Die Vermischung einer liberalen Humaitätsduselei
mit heroischer Ethik mus deshalb für
Irritationen sorgen, weil hier alle humanen Grenzen
gesprengt werden. Hitler war weder "Mensch mit
Härte", "Gnade", "Ethos", "Ehre" "Mensch mit
Schwächen" usw., sondern er trieb zum Krieg.
Dazwischen gibt es nichts.
Hitler wurde möglich, weil über Generationen
hinweg der Glaube gewachsen war, es gäbe eine
fundamentale Erlösung aus all den sozialen,
politischen und geistigen Wirrnissen der Zeit.
Humanität und Ratio müssen aussen vorbleiben,
weil sie bei all diesen Erklärungen über Hitler
vergessen, dass die Opfer seinen hybriden
Allmachtswünschen zuzuschreiben sind.
Wenn wir dies aus der historischen Erinnerung
herausnehmen, verspielen wir unsere Zukunt.
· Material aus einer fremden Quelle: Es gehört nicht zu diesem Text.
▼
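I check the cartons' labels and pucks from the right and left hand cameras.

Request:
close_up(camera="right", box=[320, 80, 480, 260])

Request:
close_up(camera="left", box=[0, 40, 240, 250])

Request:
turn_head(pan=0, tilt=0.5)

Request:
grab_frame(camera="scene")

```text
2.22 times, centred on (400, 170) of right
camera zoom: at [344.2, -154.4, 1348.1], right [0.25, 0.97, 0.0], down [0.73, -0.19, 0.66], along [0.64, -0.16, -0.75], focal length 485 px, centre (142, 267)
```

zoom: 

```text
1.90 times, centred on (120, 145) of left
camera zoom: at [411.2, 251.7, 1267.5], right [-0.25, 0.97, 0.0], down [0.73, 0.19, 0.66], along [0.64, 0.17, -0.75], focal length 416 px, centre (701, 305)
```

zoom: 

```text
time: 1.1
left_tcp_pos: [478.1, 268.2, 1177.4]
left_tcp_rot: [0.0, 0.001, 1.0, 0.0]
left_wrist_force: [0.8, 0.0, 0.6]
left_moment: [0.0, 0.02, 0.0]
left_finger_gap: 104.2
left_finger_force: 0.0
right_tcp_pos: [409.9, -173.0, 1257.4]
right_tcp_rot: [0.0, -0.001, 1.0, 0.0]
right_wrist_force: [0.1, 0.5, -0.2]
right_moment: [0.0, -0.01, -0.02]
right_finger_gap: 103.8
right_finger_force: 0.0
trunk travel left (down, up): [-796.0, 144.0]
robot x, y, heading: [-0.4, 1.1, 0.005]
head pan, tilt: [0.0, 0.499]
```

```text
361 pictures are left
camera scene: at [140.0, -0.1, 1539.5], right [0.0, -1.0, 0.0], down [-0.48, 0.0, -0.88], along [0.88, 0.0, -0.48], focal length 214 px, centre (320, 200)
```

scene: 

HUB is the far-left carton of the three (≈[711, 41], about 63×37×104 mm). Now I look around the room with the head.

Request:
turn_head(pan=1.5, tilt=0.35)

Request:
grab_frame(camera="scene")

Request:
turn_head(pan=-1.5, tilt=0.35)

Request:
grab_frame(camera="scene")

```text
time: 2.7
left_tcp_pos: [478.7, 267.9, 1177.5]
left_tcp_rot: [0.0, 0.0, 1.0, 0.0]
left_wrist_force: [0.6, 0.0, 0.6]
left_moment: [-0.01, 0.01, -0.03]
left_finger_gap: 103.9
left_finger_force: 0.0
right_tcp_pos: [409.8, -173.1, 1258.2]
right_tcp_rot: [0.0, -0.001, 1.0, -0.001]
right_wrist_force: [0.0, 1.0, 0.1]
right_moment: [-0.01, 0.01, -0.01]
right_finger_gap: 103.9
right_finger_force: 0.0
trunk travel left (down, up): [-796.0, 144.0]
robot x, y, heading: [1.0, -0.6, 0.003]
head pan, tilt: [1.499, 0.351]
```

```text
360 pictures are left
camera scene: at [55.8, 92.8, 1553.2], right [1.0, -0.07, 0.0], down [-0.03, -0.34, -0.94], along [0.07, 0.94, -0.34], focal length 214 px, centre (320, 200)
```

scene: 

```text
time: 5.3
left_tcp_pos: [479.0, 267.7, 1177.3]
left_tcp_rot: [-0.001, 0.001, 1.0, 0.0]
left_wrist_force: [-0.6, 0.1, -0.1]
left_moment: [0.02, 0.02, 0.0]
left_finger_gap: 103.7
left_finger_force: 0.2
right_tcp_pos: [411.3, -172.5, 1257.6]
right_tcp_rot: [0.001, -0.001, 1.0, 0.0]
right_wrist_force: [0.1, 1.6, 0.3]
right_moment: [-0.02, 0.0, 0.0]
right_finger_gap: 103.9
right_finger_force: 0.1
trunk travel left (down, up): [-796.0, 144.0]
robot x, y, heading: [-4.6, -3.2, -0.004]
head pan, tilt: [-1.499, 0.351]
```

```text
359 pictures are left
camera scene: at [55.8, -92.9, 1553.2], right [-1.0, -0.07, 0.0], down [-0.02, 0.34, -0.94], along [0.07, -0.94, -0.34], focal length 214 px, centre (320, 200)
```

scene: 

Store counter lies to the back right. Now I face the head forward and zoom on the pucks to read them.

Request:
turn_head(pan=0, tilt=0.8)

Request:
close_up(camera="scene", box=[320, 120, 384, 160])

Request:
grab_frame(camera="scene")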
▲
Der Film leistet angesichts dieser Zeilen nicht
im entfernsten einen Beitrag dazu, diesen Fragen
näher zu kommen.
Ein gottähnliches Ungeheuer entschied quasi im
Alleingang über millionenfaches Überleben.
Insofern zweifele ich auch Ihre Darstellung
über die "Guten" im Führerbunker stark an.

Da formulieren Sie:
>Ich messe diesem Film eine große Authentizität zu,
>zumal ich Interviews mit Traudl Junge gesehen habe
>wie sie total ausführlich und Detailgenau über
>Dinge berichtet....<

Eben nicht. Zu vie "gute" Deutsche, worunter auch
Traudl Junge fällt, die am Ende als blondes deutsches
Mädchen ohne Schwierigkeiten den Russen entkommt.
Diese Merkwürdigkeit aber auch nur am Rande.
Alles stürzt sich im übrigen auf sie. Andree HELLER,
einer ihrer Zöglinge musste auch sogleich einen
Film über sie machen.
Ihre Schuld, wenn ich das so sagen darf, ist nicht
anders zu bewerten, als die Schuld von Speer oder
den anderen "Guten" Deutschen.
Sie bezeichnen das als "Detailgenau" und "Authentizität".
Die Ratio bleibt mir bei diesen Formulierungen auf
der Strecke.
Diese fundamentale Vereinfachung (hier klammer
ich Sie einach mal aus, weil nicht nur Sie diese
Thesen vorlegen) zeigt die Unfähigkeit der Moderne,
des modernen Films, des Films überhaupt, aus diesem
Täterkreis herauszukommen.
Hier werden Legenden verharmlost dargestellt, noch
nicht einmal der Versuch unternommen, zu verdeutlichen, dass der Täterkreis erheblich
umfangreicher war als im Führerbunker.
Nicht mythisches Schicksalwalten war der Ursprung der
Geschichte des Dritten Reiches, sondern irrsinniger
Machtanspruch, chauvinistische Geschichtsbetrachtung
und irrationale Erlösungskonzepte.
Der Führerbunker - nach Fest- war voll vom menschlichen Versagen, mangelnder Zivilcourage
und einer zynischen Verachtung des Lebens
(nachzulesen bei Fest "Hitler", S. 912ff., S. 988ff.,)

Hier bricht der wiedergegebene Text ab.